Toynbee further states: "The Mughal, last wave of Muslim conquerors, arrived not many years after the first landing in India, in 1498, of the Portuguese, the first wave of Westerner mariners." When in the 18th century "Mughal peace fell to pieces, it left legacies that made it not so difficult for the Mughals’ British successors to reassemble the fragments of the Mughal empire."
These legacies were: (1) An imperial land-revenue organization which ran by its own momentum and (2) it ran on the Indian habit, and the conditioning of Indian hearts and minds to acquiesce, by force of habit, in an empire imposed on India by the alien conquerors.

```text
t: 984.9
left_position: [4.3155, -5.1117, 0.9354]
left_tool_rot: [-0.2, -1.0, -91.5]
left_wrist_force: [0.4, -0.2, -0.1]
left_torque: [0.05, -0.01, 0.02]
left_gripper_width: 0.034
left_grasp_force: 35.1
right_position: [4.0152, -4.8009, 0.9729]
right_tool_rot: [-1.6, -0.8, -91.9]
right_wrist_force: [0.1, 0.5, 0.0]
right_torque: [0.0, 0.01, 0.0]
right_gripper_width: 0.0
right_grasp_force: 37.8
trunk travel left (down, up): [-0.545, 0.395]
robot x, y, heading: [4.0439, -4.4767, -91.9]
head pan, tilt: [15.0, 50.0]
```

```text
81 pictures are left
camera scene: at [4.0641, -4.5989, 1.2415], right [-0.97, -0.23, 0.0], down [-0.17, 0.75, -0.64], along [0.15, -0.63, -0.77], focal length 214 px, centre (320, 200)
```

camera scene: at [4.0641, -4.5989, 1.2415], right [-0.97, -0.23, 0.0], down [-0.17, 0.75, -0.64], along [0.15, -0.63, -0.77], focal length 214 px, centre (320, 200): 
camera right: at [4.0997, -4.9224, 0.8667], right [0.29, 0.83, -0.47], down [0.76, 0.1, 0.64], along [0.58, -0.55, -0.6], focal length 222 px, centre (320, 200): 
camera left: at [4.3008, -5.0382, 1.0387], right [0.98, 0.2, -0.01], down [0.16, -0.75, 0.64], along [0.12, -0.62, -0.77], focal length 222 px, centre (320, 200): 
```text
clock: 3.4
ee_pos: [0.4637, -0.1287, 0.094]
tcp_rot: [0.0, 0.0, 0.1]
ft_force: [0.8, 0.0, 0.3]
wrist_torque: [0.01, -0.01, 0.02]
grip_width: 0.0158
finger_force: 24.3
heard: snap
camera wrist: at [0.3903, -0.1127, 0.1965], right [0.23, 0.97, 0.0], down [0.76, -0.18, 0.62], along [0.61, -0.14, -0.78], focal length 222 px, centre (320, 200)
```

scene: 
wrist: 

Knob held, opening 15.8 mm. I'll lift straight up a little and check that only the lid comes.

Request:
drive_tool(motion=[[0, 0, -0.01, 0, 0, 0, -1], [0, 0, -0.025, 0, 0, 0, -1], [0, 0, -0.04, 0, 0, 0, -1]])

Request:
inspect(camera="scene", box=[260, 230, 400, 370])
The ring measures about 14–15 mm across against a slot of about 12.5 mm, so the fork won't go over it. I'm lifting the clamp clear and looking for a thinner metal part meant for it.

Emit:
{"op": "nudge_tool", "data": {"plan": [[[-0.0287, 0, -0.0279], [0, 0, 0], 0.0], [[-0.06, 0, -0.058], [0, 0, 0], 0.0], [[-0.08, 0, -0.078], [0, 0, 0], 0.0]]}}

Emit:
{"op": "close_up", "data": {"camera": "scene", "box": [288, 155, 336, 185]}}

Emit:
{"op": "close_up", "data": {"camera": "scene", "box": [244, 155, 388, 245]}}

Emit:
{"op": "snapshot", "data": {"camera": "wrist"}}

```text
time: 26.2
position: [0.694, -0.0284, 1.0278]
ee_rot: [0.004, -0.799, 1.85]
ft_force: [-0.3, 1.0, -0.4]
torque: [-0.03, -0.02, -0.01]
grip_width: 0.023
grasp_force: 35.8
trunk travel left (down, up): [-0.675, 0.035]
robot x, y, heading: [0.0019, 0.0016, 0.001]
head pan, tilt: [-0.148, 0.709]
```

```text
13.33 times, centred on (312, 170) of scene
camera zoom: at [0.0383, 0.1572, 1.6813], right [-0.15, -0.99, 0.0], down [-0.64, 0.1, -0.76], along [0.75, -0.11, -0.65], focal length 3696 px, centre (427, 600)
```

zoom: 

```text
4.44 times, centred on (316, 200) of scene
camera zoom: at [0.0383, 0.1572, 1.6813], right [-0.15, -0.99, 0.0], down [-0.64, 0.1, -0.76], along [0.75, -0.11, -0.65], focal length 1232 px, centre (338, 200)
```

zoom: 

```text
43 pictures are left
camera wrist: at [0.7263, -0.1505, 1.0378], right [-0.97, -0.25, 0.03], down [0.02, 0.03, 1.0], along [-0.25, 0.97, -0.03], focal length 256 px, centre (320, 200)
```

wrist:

Thus it is through the repeated armed aggressions, mass murders, plunder, rape of their women and forced conversions that the Hindus’ soul has become scarred, their hearts and minds entombed into a perpetual state of fear-psychosis and cognitive disorder and they have slavish (chamcha) mentality. That is how the nominal Hindu leaders (Gandhi, Nehru, Patel, Desai et al) conveniently walked to Delhi’s Lal Qila, acquiescing in the scheme for the country’s dismemberment; only that’s how they have taken to the fig leaf-secularism to hide the ugly nudity of their acquiescence in creation of Islamic Pakistan on two- religion basis. Surely, that’s how they cling to the colonialist’s given name, India; and ironically that’s how the Indian Government finances Muslims’ Haj pilgrimage to a foreign country while it makes the Hindus visiting their shrines in the country pay a pilgrimage tax. As Publisher A Ghosh questions, "Have we gone blind?"
No wonder, even after fifty years of ‘independence’ most Indians behave like "the Child who Never Grew" (Pearl S Buck). Their slavish habit persists and pervades all round, it is more conspicuous in the highly- educated and in those in the high offices, and there is no limit to it. Few examples are: the President, the Prime Minister and the Foreign Minister have themselves recently offered to tell the Chinese rulers that "Tibet belongs to China" when the Tibetans themselves have not said so, when their leader Dalai Lama and hundreds of thousands of them have been living in India as exiles since China’s invasion of their country four decades ago. They all have often repeated that there is "no Kashmir problem?" Kashmir belongs to India, yet the Indians are not allowed to go and live in Kashmir.
So, Indians’ real problem is not their lack of national pride -- most Americans don’t have it either, Yet America is the world’s supermost (industrial) power. Rather, it is their chronic disease on the mental and spiritual levels. How to address it, is the issue!